Supplied information:

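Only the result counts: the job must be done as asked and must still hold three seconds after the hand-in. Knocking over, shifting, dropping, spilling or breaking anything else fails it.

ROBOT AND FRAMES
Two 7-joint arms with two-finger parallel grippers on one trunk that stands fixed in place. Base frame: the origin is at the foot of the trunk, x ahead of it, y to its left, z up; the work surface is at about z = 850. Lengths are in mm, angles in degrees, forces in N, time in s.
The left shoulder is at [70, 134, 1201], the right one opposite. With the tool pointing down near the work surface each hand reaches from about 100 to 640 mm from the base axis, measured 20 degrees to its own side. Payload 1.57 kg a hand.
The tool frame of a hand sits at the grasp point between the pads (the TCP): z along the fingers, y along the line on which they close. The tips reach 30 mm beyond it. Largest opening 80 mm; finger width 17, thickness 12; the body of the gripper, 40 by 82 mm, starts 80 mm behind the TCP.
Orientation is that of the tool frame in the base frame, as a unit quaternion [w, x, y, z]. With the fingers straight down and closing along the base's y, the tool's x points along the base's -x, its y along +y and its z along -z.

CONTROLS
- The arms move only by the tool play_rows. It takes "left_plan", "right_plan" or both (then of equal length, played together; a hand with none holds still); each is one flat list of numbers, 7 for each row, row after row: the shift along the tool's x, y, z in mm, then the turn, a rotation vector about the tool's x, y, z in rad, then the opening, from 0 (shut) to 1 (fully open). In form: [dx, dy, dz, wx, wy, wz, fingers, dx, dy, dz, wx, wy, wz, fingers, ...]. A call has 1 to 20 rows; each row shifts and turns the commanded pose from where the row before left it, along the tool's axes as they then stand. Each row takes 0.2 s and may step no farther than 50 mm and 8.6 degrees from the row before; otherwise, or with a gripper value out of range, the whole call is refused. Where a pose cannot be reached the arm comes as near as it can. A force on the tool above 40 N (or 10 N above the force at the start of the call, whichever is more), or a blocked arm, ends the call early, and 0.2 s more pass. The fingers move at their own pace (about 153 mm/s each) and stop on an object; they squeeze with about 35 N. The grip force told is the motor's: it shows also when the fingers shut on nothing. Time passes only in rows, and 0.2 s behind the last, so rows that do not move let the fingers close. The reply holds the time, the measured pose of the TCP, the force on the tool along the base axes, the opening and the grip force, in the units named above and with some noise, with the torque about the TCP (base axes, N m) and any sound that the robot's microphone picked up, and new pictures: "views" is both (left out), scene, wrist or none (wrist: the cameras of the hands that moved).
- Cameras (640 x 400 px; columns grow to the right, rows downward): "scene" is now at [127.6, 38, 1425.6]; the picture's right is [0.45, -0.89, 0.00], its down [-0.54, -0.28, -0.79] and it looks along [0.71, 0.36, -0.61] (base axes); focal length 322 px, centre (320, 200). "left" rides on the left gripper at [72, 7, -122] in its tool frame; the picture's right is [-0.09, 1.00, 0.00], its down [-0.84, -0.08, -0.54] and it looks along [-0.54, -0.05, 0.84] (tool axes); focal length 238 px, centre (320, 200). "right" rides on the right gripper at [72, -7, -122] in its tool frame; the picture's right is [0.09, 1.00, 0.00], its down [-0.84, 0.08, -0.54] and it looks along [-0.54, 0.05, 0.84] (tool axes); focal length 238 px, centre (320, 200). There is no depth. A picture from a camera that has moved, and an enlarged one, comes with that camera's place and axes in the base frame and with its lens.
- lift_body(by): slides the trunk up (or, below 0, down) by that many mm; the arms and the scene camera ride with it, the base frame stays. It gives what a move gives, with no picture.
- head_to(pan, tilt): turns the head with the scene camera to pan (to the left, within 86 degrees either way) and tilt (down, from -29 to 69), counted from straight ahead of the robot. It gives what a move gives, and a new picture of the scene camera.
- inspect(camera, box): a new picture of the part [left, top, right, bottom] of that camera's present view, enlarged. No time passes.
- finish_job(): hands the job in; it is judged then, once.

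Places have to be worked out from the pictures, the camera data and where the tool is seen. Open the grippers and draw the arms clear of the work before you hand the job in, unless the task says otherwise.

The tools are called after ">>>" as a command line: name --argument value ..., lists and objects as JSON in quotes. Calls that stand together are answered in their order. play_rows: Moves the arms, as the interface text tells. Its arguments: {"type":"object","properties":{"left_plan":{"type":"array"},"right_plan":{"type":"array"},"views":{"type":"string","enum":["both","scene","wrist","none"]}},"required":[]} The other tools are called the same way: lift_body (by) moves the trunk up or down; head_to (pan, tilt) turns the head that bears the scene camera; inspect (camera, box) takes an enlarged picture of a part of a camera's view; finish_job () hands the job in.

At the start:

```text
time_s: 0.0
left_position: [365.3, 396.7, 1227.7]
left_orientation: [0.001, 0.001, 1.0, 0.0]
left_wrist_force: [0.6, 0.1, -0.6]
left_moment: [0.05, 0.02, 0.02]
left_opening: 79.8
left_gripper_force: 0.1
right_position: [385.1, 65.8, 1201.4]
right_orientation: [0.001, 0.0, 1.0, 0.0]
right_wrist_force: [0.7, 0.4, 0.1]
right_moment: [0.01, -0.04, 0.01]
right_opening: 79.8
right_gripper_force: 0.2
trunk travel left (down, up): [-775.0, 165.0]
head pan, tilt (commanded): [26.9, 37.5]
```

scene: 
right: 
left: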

Job: Output the full listing without altering anything.

Full solution:
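Only the result counts: the job must be done as asked and must still hold three seconds after the hand-in. Knocking over, shifting, dropping, spilling or breaking anything else fails it.

ROBOT AND FRAMES
Two 7-joint arms with two-finger parallel grippers on one trunk that stands fixed in place. Base frame: the origin is at the foot of the trunk, x ahead of it, y to its left, z up; the work surface is at about z = 850. Lengths are in mm, angles in degrees, forces in N, time in s.
The left shoulder is at [70, 134, 1201], the right one opposite. With the tool pointing down near the work surface each hand reaches from about 100 to 640 mm from the base axis, measured 20 degrees to its own side. Payload 1.57 kg a hand.
The tool frame of a hand sits at the grasp point between the pads (the TCP): z along the fingers, y along the line on which they close. The tips reach 30 mm beyond it. Largest opening 80 mm; finger width 17, thickness 12; the body of the gripper, 40 by 82 mm, starts 80 mm behind the TCP.
Orientation is that of the tool frame in the base frame, as a unit quaternion [w, x, y, z]. With the fingers straight down and closing along the base's y, the tool's x points along the base's -x, its y along +y and its z along -z.

CONTROLS
- The arms move only by the tool play_rows. It takes "left_plan", "right_plan" or both (then of equal length, played together; a hand with none holds still); each is one flat list of numbers, 7 for each row, row after row: the shift along the tool's x, y, z in mm, then the turn, a rotation vector about the tool's x, y, z in rad, then the opening, from 0 (shut) to 1 (fully open). In form: [dx, dy, dz, wx, wy, wz, fingers, dx, dy, dz, wx, wy, wz, fingers, ...]. A call has 1 to 20 rows; each row shifts and turns the commanded pose from where the row before left it, along the tool's axes as they then stand. Each row takes 0.2 s and may step no farther than 50 mm and 8.6 degrees from the row before; otherwise, or with a gripper value out of range, the whole call is refused. Where a pose cannot be reached the arm comes as near as it can. A force on the tool above 40 N (or 10 N above the force at the start of the call, whichever is more), or a blocked arm, ends the call early, and 0.2 s more pass. The fingers move at their own pace (about 153 mm/s each) and stop on an object; they squeeze with about 35 N. The grip force told is the motor's: it shows also when the fingers shut on nothing. Time passes only in rows, and 0.2 s behind the last, so rows that do not move let the fingers close. The reply holds the time, the measured pose of the TCP, the force on the tool along the base axes, the opening and the grip force, in the units named above and with some noise, with the torque about the TCP (base axes, N m) and any sound that the robot's microphone picked up, and new pictures: "views" is both (left out), scene, wrist or none (wrist: the cameras of the hands that moved).
- Cameras (640 x 400 px; columns grow to the right, rows downward): "scene" is now at [127.6, 38, 1425.6]; the picture's right is [0.45, -0.89, 0.00], its down [-0.54, -0.28, -0.79] and it looks along [0.71, 0.36, -0.61] (base axes); focal length 322 px, centre (320, 200). "left" rides on the left gripper at [72, 7, -122] in its tool frame; the picture's right is [-0.09, 1.00, 0.00], its down [-0.84, -0.08, -0.54] and it looks along [-0.54, -0.05, 0.84] (tool axes); focal length 238 px, centre (320, 200). "right" rides on the right gripper at [72, -7, -122] in its tool frame; the picture's right is [0.09, 1.00, 0.00], its down [-0.84, 0.08, -0.54] and it looks along [-0.54, 0.05, 0.84] (tool axes); focal length 238 px, centre (320, 200). There is no depth. A picture from a camera that has moved, and an enlarged one, comes with that camera's place and axes in the base frame and with its lens.
- lift_body(by): slides the trunk up (or, below 0, down) by that many mm; the arms and the scene camera ride with it, the base frame stays. It gives what a move gives, with no picture.
- head_to(pan, tilt): turns the head with the scene camera to pan (to the left, within 86 degrees either way) and tilt (down, from -29 to 69), counted from straight ahead of the robot. It gives what a move gives, and a new picture of the scene camera.
- inspect(camera, box): a new picture of the part [left, top, right, bottom] of that camera's present view, enlarged. No time passes.
- finish_job(): hands the job in; it is judged then, once.

Places have to be worked out from the pictures, the camera data and where the tool is seen. Open the grippers and draw the arms clear of the work before you hand the job in, unless the task says otherwise.

The tools are called after ">>>" as a command line: name --argument value ..., lists and objects as JSON in quotes. Calls that stand together are answered in their order. play_rows: Moves the arms, as the interface text tells. Its arguments: {"type":"object","properties":{"left_plan":{"type":"array"},"right_plan":{"type":"array"},"views":{"type":"string","enum":["both","scene","wrist","none"]}},"required":[]} The other tools are called the same way: lift_body (by) moves the trunk up or down; head_to (pan, tilt) turns the head that bears the scene camera; inspect (camera, box) takes an enlarged picture of a part of a camera's view; finish_job () hands the job in.

At the start:

```text
time_s: 0.0
left_position: [365.3, 396.7, 1227.7]
left_orientation: [0.001, 0.001, 1.0, 0.0]
left_wrist_force: [0.6, 0.1, -0.6]
left_moment: [0.05, 0.02, 0.02]
left_opening: 79.8
left_gripper_force: 0.1
right_position: [385.1, 65.8, 1201.4]
right_orientation: [0.001, 0.0, 1.0, 0.0]
right_wrist_force: [0.7, 0.4, 0.1]
right_moment: [0.01, -0.04, 0.01]
right_opening: 79.8
right_gripper_force: 0.2
trunk travel left (down, up): [-775.0, 165.0]
head pan, tilt (commanded): [26.9, 37.5]
```

scene: 
right: 
left: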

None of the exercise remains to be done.